While it still needs some shaping, Rose Weaver's Silhouette of a
Silhouette is the most ambitious and successful venture of the evening,
weaving some powerful scenes and exchanges. Remarkably, it does so as a staged
reading, unlike the three accompanying 10-minute plays that are performed
without scripts. Donald W. King directs more than a dozen actors in this
mini-saga of a family's painful struggle out of cycles of self-destruction.
Rousing gospel singing pumps up the proceedings like a heartbeat. Like solo
choruses, angry consciences giving voice to mythology, advice and reprimands
come from Doleful Creature (Raidge), red-winged Prosecutor (Shenge Ka Pharaoh)
and the African-painted Dog Ghost (Bravell Smith).
Clearly observed and commandingly written characters emerge from first-rate
performances. Daddy Lewis (Kevin Butler) is the Atlanta bootlegger patriarch, a
soft-touch to the neighborhood but a bully to his son Bobby (played by Kamali
Feelings as older and Walter Perez as younger). "There is no American Dream for
a narrow dreamer," he is told, so his dreams are as big as Fort Knox. Only
money can get you what you want, he is convinced.
Son Bobby can't achieve what his father expects of him, so his downward spiral
into drugs is relentless. Even the love of Diane (Abria Smith) can't rescue
him. One night they drive off into the country and Bobby ends up wandering into
the woods, sick and hallucinating. There we meet another desperate couple,
Cecil and Lucy, sympathetically portrayed by Mark Carter and Elizabeth Keiser.
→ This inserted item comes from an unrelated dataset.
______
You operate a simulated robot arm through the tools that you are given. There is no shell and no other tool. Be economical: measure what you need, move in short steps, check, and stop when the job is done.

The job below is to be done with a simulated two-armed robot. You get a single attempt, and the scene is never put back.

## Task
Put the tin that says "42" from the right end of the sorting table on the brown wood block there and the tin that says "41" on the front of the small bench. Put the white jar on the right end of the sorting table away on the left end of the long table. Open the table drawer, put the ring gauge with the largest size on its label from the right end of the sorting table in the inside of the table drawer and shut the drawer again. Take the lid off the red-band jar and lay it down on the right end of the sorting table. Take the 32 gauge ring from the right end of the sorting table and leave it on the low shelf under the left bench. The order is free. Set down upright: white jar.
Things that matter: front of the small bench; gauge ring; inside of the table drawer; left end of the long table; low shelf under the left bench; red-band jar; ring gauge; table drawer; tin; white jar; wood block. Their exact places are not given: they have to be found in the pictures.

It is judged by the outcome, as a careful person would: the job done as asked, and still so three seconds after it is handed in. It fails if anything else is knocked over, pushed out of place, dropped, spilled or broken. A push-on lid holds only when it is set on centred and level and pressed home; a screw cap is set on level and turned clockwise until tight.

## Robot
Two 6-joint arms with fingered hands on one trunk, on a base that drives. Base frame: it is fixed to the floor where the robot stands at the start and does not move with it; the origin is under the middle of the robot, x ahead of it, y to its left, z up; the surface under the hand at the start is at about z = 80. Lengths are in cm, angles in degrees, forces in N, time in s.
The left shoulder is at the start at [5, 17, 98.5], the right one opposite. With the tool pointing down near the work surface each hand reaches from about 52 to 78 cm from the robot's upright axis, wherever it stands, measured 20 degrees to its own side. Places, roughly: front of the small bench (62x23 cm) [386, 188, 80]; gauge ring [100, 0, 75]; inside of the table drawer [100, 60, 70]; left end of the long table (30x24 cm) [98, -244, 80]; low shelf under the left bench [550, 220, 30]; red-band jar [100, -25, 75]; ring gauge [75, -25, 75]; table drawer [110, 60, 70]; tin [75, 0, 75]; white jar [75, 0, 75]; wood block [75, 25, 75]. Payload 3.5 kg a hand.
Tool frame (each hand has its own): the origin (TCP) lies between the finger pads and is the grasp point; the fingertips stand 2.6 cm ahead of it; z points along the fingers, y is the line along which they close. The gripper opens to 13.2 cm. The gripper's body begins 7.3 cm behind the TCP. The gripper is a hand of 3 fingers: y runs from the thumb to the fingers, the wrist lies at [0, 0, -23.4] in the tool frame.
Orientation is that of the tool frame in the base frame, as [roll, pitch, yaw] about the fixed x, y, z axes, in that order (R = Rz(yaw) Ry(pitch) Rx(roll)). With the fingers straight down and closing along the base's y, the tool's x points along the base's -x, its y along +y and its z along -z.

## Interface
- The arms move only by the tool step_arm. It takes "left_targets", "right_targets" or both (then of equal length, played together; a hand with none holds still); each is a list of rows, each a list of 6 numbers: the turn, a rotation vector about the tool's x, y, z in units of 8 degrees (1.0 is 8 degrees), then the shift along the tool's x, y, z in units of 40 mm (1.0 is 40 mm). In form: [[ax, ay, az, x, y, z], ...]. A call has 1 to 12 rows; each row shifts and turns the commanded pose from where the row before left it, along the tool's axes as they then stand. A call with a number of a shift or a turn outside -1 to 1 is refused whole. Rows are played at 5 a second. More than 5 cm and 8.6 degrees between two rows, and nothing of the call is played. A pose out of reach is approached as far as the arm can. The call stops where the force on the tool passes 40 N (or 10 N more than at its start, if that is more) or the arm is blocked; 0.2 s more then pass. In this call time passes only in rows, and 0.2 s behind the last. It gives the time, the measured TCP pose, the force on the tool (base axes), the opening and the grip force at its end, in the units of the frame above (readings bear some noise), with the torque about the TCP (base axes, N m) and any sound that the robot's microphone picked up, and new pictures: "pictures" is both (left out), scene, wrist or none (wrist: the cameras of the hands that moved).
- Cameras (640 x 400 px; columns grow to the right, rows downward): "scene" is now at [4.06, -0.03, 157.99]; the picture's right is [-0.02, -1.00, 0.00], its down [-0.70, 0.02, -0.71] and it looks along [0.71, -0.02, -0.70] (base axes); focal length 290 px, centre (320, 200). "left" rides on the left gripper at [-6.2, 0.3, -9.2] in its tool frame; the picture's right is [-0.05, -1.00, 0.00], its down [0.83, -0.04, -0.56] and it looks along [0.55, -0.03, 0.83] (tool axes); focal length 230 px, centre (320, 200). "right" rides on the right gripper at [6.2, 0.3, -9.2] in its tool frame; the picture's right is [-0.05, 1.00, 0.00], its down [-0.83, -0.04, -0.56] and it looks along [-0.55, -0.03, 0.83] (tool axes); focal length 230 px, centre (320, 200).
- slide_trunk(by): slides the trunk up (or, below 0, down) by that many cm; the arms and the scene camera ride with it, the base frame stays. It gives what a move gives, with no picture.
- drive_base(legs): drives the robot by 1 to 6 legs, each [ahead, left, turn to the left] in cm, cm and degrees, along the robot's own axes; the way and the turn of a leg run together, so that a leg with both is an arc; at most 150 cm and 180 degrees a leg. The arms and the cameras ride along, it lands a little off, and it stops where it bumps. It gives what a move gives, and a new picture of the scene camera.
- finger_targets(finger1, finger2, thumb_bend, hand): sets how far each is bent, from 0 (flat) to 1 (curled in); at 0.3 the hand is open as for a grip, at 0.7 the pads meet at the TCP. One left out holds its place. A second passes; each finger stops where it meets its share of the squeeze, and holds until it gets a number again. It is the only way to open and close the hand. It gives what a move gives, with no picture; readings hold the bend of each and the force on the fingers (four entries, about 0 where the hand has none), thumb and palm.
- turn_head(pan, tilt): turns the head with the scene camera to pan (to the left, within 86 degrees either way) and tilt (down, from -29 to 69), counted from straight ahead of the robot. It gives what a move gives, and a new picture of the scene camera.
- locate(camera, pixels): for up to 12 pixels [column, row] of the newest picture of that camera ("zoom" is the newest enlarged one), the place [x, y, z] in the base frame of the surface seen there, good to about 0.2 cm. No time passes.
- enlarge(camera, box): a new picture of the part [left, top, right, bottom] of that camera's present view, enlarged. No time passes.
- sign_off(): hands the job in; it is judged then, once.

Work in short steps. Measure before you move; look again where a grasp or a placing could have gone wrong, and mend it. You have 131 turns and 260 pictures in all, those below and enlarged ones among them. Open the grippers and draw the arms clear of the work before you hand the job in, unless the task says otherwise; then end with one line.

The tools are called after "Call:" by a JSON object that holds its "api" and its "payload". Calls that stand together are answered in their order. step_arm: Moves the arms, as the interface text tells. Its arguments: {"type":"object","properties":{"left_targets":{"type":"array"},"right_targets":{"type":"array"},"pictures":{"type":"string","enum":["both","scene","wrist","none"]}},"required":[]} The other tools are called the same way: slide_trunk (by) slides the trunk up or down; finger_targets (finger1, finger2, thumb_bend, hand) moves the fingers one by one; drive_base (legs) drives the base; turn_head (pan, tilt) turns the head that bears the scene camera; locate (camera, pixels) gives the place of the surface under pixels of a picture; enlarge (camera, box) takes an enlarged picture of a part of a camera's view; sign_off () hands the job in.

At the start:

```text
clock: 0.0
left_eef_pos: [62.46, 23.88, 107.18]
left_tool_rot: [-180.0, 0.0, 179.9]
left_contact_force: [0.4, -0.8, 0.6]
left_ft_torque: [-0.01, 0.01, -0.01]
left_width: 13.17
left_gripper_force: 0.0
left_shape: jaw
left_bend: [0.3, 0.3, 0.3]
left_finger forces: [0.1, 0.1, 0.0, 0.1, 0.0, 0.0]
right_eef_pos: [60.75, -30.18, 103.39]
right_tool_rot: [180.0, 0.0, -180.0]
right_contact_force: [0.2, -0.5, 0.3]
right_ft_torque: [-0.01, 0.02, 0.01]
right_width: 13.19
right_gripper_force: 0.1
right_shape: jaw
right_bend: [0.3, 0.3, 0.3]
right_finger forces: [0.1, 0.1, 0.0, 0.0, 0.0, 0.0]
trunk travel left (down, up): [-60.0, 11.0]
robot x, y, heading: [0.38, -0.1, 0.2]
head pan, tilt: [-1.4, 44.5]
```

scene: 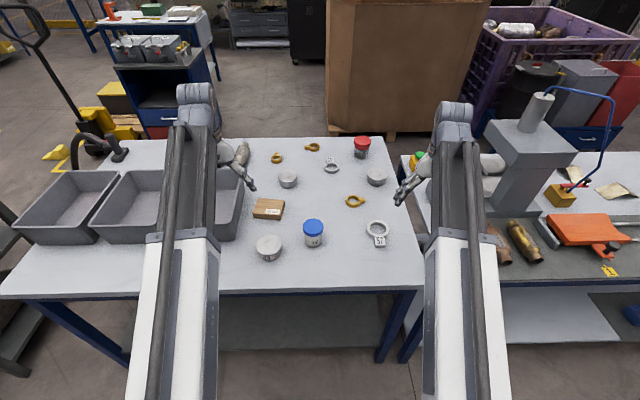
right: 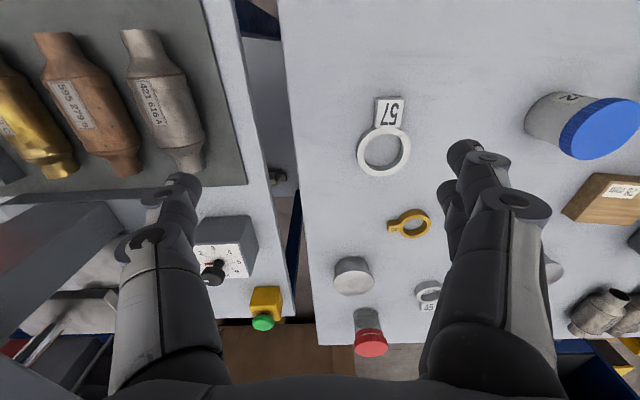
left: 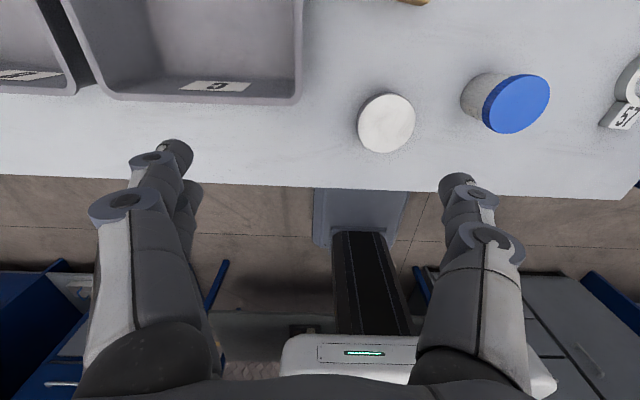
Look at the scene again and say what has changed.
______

Fired as a foreman, the angry drunk feels like white trash and keeps his meek
wife under his thumb. After Bobby stumbles up to their door asking for a glass
of water, with Diane trailing behind, potential violence crackles in the air.
Since Cecil is written as a cartoon, although Carter rounds him out pretty
well, the weakly motivated, predictable resolution is a disappointment as
drawn. But this is a work-in-progress, after all, and we can expect the end to
rise to the level of much of the middle by the time we see it fully staged.
The three shorter works are performed first, before an intermission.
The Basketball Warrior, written and directed by Ricardo Pitts-Wiley,
has been staged before as part of A Secret Meeting of Black Men. The
monologue is an extended simile, an informal essay on how urban basketball
provides rites of passage that used to be accomplished by African warrior
traditions. The play seems to over-explain itself in this version, needing the
diverting animation provided by its earlier basketball court setting, with
other men listening and responding. Here it is a busy black businessman
speaking, smartly suited and interrupting a cell-phone conversation while he
resumes an evidently interrupted address to us. Raidge delivers the speech with
understanding as well as impassioned intensity. But pulling these words out of
their context, with no one reacting to the ideas, takes us in the wrong
direction, toward the cerebral rather than the communal.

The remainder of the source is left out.